Team Minnesota initially took part in the National Care Coordination Academy (NCCA) to learn and share with others who care for similar patients. In this interview, Kari Kubiatowicz, BSN, RN, Director of Care Management at Gillette Children’s and co-leader of Minnesota’s NCCA team, discusses how her team’s work through the CMC CoIIN and the NCCA led to increased family engagement and growth of their care coordination model. This conversation has been edited for length and clarity by Candace Jarzombek, CMC CoIIN Graduate Research Fellow.
What would you say were the most valuable parts of the NCCA for Team Minnesota?
This has been our best take at having real family representative involvement from the beginning. Previously, we valued patient- and family-centered care and would seek feedback, but usually only after the care team came up with the intervention to ask, ‘Hey, can you give your blessing?’ It’s a lot better to just involve families from the beginning because they can modify as we go. It’s been a really cool opportunity for our team to learn from families and make more meaningful impacts.
Could you tell me more about how you’ve involved family representatives in your care coordination innovations?
One of the greatest outcomes of our CoIIN work was having a visual care map, which we’ve toyed with before. Years ago, various members of the team had done their own, and we had families show us theirs. Our CoIIN family representatives put together an amazing one as part of our sustainability plan to present to Gillette’s leadership team to request continued financial support for the program. It has been the most impactful slide I have ever shown in any presentation in my whole career. We recently shared it with our leadership team, and after the presentation, they said, ‘Just tell us what you need. We’ll make it happen.’ This is the message we’ve been trying to deliver and haven’t been speaking the same language until we utilized the family voice.

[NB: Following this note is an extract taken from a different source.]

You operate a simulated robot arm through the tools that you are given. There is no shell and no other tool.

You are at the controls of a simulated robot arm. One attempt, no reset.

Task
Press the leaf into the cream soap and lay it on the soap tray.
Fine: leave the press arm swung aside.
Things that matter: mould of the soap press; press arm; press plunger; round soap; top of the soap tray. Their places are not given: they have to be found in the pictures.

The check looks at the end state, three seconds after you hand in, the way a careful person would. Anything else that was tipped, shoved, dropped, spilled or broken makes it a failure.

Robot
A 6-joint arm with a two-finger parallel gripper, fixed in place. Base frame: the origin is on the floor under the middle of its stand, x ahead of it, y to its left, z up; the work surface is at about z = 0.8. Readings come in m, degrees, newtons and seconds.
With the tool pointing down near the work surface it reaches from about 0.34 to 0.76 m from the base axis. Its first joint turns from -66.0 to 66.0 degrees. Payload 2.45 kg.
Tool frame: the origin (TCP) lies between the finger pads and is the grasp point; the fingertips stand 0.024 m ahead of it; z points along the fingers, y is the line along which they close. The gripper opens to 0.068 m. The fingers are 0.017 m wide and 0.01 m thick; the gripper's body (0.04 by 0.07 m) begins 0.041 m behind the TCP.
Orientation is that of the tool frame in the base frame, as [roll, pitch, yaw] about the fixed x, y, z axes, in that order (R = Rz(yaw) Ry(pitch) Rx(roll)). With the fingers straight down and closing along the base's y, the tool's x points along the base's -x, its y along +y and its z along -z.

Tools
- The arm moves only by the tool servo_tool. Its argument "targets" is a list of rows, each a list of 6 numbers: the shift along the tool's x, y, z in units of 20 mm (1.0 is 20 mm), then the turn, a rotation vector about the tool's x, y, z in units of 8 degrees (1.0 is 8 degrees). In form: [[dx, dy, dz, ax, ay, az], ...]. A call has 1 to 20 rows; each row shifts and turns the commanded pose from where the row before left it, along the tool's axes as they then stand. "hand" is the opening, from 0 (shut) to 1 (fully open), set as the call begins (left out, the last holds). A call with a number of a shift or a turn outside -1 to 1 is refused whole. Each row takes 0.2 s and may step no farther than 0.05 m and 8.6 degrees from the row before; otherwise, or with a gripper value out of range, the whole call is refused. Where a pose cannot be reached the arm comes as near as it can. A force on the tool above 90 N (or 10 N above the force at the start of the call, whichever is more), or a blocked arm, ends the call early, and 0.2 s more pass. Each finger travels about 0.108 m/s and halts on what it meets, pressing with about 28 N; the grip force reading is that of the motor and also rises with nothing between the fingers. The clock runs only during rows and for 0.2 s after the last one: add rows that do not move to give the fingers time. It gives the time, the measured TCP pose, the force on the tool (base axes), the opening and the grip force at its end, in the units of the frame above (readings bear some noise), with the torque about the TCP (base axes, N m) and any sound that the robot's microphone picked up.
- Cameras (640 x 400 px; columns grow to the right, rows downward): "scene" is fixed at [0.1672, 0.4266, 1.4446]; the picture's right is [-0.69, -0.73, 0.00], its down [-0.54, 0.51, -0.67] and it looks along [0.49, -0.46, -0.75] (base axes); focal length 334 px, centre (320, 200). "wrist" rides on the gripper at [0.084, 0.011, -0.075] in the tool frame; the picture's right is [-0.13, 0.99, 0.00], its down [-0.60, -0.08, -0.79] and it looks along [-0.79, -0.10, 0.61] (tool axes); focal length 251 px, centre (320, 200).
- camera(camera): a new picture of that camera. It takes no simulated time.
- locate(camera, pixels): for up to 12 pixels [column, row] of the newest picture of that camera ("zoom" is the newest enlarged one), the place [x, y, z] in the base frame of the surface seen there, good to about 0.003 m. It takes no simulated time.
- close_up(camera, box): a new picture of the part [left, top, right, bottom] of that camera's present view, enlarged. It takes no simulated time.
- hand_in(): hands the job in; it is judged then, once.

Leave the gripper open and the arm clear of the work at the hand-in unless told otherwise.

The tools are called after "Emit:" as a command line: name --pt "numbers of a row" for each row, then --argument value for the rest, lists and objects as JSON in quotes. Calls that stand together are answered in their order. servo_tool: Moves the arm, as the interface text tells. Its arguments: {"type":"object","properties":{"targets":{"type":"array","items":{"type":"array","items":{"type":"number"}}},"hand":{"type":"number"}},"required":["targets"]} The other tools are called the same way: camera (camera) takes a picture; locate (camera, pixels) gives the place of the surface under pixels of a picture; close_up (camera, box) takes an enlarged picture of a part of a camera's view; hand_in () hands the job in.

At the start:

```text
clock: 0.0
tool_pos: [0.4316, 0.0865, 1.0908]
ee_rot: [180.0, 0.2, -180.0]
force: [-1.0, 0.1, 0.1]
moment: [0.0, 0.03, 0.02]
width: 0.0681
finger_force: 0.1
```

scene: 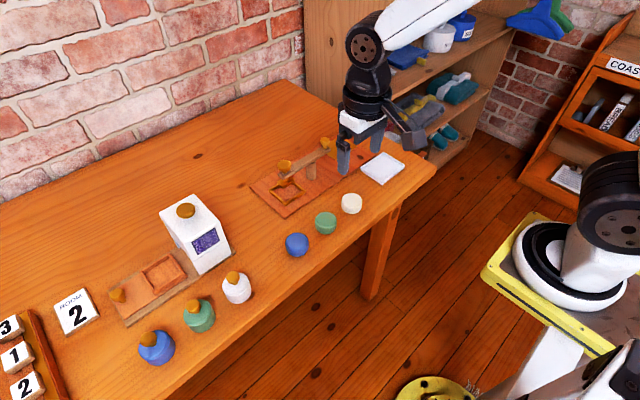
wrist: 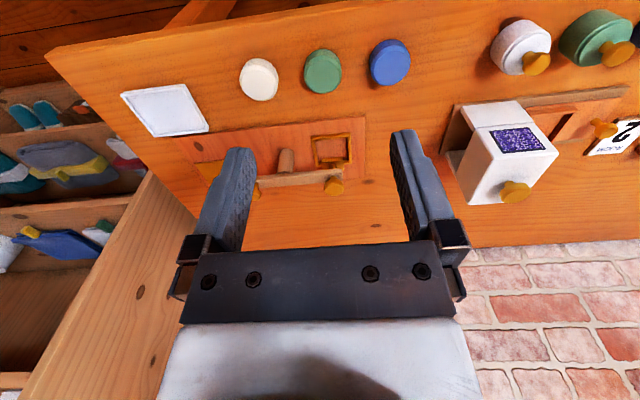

Has participating in the CoIIN and NCCA changed the way that your team uses data to inform your process improvements?
That change has been real, and it’s been helpful. I think we would have gotten there, but the NCCA sped up the process. We’ve been able to take tools that other people have already validated and trial them on our own.
Could you talk about any other changes your team has made to care coordination or any innovations you’ve developed over the course of the NCCA?
We started with a team of one nurse care coordinator. After the impact of the care map and our outcomes, as of today, we have about four full time nurse coordinators. I just posted three more job postings this spring. Our team has grown immensely, and we’ve been able to get the support for that because of the impact care coordinators have had on our patients’ and families’ experience. That’s a big part of our story that I’m thankful for.
The impact that participants like our family members have had on our core team work group, we have now started to bring into other areas of our organization with other quality initiatives. It’s going beyond just complex care.
How will the outcomes from your NCCA work impact future work on care coordination at Gillette?
It has changed the way that we approach quality improvement with our family involvement and proactive collaboration outside of Minnesota’s borders and our hospital walls. It’s reinforced the importance of working together across organizations to serve CMC really well. It’s been exciting to be a part of a culture where it’s all about sharing.
Is there anything else you would like to share about Team Minnesota’s NCCA work?
Just that I am full of gratitude for the NCCA, gratitude for the other organizations, gratitude for Rhonda Cady for leading us in this effort, and for our families. Families have been the real game changers in all of this.